What you are asked to do
Write out the whole document excerpt again, unchanged.

Document excerpt

A set with one binary operation (denoted $\cdot$ here) is called
<groupoid>\index{groupoid} or <magma> \index{magma}, the latter name being used
in {\GAP}. Associative groupoid is a <semigroup>\index{semigroup}.

An element $1$ of a groupoid $G$ is a <neutral element>\index{neutral element}
or an <identity element>\index{identity element} if $1\cdot x = x\cdot 1 = x$
for every $x$ in $G$. Semigroup with a neutral element is a
<monoid>\index{monoid}.

Let $G$ be a groupoid with neutral element $1$. Then an element $y$ is called a
<two-sided inverse>\index{two-sided inverse} of $x$ in $G$ if $x\cdot y =
y\cdot x = 1$. A monoid in which every element has a two-sided inverse is
called a <group>\index{group}.

Groups can be reached in another way from groupoids, namely through quasigroups
and loops.

Data block

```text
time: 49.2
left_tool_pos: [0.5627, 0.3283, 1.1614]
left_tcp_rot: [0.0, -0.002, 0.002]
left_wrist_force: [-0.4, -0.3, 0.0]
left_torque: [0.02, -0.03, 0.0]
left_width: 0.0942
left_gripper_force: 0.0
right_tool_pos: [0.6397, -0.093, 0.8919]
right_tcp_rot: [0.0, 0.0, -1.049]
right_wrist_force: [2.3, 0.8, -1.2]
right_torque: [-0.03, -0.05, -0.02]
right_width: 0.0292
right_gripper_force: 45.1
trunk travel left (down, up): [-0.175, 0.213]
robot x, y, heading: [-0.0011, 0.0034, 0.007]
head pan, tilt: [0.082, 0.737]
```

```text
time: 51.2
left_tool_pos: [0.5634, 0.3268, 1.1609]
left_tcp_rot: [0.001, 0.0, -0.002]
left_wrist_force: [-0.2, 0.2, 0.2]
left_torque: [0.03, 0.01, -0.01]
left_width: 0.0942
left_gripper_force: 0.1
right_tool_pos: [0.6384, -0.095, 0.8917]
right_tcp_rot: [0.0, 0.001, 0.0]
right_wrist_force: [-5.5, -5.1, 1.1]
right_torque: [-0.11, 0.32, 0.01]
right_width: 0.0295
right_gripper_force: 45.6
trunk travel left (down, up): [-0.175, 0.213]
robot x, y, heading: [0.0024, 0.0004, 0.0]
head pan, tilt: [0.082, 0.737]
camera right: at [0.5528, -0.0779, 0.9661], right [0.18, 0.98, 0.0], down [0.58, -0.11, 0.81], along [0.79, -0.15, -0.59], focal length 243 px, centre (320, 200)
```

Response to the exercise
A set with one binary operation (denoted $\cdot$ here) is called
<groupoid>\index{groupoid} or <magma> \index{magma}, the latter name being used
in {\GAP}. Associative groupoid is a <semigroup>\index{semigroup}.

An element $1$ of a groupoid $G$ is a <neutral element>\index{neutral element}
or an <identity element>\index{identity element} if $1\cdot x = x\cdot 1 = x$
for every $x$ in $G$. Semigroup with a neutral element is a
<monoid>\index{monoid}.

Let $G$ be a groupoid with neutral element $1$. Then an element $y$ is called a
<two-sided inverse>\index{two-sided inverse} of $x$ in $G$ if $x\cdot y =
y\cdot x = 1$. A monoid in which every element has a two-sided inverse is
called a <group>\index{group}.

Groups can be reached in another way from groupoids, namely through quasigroups
and loops.